Are you an underwater homeowner? Looks like the MBA has got your back.

The Mortgage Bankers Association currently have their eye on the government’s HARP program to make it more accessible and available for homeowners who are having trouble with their mortgage. Right now they are urging the government to reduce, and to even completely eliminate, the limit on how far an underwater homeowner can qualify for the program.

So what exactly is the HARP program all about that is getting the MBA’s attention? HARP, an acronym for Home Affordable Refinance Program, was developed by the government to help underwater homeowners improve their financial status by availing of lower interest rates on their homes. Lenders are provided incentives to encourage them to allow homeowners to refinance with them, despite the fact that their loan may be more than what their property is worth.

Certainly, this impossibility sounds too good to be true. And it does seem to be so. The HARP program has fallen far behind on their original projections, achieving only a total of half a million borrowers, compared to their original projection of 4 – 5 million. That’s a huge gap from the original numbers that provided hope for many homeowners.

Fannie Mae and Freddie Mac, the lenders that are involved with the program are rumored to be gradually put to the end by the government to reduce their role in mortgage markets. This possibility has pushed the MBA to further seek reforms in the program.

At this time, mortgage rates are also rising by more than three-quarters of a percentage point from their lows in November, making refinancing less of a juicy option for homeowners. With these markets, the MBA continues to push for the lowering of requirements plus the extension of the deadline of the program. HARP is supposed to be expiring come June this year. But hopefully it can be extended until December 31, 2012 to match the deadline of a similar program called HAMP mortgage loan modification.
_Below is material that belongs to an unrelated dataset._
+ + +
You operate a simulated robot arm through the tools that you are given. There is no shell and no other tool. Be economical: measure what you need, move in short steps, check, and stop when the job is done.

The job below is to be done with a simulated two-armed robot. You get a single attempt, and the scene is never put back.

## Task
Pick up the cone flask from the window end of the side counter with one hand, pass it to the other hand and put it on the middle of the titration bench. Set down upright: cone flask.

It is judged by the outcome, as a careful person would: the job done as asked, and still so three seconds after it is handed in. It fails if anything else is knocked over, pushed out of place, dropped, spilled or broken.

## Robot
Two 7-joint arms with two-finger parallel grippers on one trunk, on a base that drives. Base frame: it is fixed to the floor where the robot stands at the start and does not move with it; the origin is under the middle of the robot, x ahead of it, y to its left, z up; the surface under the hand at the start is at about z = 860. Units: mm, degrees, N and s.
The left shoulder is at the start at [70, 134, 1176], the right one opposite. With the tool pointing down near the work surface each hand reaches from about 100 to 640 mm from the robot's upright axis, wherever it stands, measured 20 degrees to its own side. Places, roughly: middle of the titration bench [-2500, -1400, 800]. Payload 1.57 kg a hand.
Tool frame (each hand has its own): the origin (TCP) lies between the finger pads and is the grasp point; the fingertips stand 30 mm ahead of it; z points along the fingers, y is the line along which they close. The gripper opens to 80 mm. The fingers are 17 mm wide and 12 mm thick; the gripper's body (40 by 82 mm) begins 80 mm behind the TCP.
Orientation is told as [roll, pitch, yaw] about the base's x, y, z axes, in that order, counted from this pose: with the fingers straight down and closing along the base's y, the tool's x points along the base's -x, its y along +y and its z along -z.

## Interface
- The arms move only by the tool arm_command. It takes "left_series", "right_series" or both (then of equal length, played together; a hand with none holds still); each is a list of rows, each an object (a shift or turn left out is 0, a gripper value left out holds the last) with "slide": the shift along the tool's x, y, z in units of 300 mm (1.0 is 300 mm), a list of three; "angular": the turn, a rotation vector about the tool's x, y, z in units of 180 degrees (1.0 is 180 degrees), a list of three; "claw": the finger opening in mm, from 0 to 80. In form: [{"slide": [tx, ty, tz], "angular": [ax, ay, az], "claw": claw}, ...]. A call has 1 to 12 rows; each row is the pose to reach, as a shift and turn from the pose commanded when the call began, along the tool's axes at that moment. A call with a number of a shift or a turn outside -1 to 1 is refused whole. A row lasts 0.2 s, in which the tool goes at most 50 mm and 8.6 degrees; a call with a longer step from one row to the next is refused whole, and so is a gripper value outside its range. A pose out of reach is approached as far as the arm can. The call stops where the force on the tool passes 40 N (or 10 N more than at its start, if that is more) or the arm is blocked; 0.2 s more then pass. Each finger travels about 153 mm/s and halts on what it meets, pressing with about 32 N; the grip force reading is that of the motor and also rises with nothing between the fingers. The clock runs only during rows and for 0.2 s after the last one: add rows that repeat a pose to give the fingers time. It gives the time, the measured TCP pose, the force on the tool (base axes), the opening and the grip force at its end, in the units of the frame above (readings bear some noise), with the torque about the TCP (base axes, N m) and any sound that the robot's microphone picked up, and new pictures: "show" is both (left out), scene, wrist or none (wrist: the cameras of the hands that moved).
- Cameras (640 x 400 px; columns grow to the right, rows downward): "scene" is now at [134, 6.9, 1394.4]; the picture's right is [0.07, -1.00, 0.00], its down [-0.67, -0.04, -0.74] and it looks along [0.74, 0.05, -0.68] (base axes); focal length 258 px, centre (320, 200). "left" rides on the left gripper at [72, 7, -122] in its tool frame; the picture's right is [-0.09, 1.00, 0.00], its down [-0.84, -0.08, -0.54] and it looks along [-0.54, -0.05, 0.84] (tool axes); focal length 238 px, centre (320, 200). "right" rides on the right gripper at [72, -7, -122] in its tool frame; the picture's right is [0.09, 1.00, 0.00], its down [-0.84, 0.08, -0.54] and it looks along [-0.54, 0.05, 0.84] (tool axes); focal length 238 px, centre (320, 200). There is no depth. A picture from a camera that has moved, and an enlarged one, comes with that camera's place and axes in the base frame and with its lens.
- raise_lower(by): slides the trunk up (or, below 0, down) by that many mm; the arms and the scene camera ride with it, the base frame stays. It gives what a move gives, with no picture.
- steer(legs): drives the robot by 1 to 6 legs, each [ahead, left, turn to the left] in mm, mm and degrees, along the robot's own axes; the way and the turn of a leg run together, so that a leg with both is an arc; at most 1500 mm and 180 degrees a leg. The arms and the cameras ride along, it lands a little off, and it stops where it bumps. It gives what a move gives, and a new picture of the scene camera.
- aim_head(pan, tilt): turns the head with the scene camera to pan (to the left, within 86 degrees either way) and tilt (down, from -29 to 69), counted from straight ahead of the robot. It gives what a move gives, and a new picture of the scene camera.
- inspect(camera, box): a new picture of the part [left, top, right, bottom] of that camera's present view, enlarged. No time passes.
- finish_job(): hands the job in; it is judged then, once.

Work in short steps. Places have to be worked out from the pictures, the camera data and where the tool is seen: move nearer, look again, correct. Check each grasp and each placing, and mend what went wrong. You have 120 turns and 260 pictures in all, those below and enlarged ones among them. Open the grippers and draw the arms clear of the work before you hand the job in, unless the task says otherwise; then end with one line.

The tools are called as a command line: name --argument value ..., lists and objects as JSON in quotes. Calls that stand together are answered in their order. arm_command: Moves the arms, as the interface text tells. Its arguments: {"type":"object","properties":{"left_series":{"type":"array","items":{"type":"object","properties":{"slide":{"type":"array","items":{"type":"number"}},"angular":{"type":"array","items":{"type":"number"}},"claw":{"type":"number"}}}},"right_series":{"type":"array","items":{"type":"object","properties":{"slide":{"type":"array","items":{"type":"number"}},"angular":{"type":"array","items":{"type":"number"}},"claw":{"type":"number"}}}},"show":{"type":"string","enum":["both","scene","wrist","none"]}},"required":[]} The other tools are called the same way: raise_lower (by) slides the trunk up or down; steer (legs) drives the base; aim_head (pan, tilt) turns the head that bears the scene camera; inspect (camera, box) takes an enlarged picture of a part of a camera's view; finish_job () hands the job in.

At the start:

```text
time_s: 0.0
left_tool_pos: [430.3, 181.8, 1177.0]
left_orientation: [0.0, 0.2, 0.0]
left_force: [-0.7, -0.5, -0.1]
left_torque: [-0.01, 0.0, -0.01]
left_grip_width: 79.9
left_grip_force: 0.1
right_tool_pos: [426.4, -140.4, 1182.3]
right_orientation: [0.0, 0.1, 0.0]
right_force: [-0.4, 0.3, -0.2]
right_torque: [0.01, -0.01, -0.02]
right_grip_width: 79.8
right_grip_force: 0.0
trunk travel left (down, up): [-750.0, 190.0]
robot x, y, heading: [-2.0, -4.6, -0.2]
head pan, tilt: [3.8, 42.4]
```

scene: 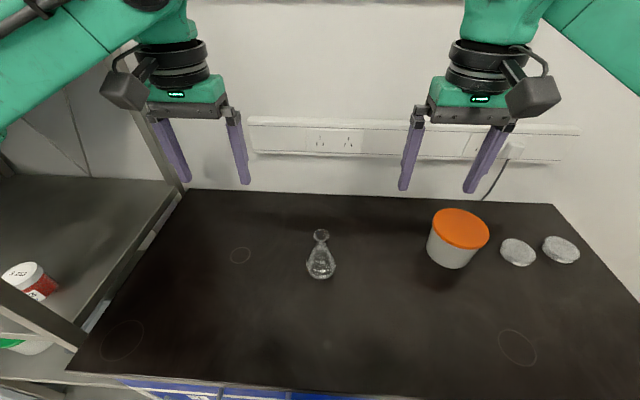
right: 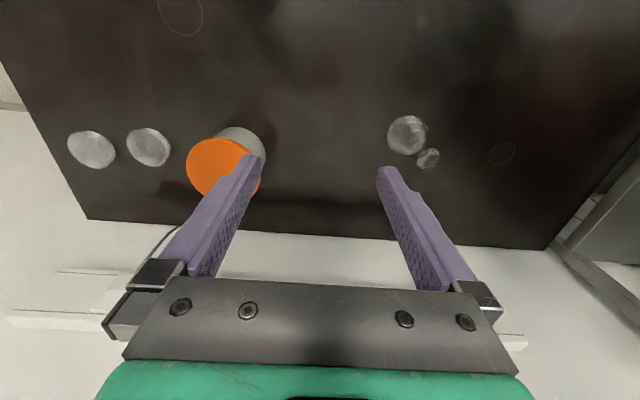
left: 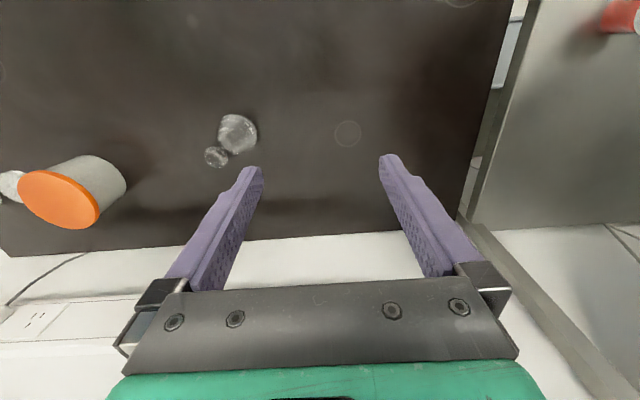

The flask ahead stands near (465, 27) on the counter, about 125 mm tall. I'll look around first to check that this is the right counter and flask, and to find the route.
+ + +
Among the things the MBA is advocating for, it is also calling for Freddie Mac and Fannie Mae to adopt standardized guidelines in the HARP to things such as borrower and loan type eligibility, employment requirements and property inspections, closing costs, and income documentation. Having requirements that are less strict will allow more underwater homeowners a chance to avail of HARP refinancing, and giving them the chance to move up from their rocky financial situations.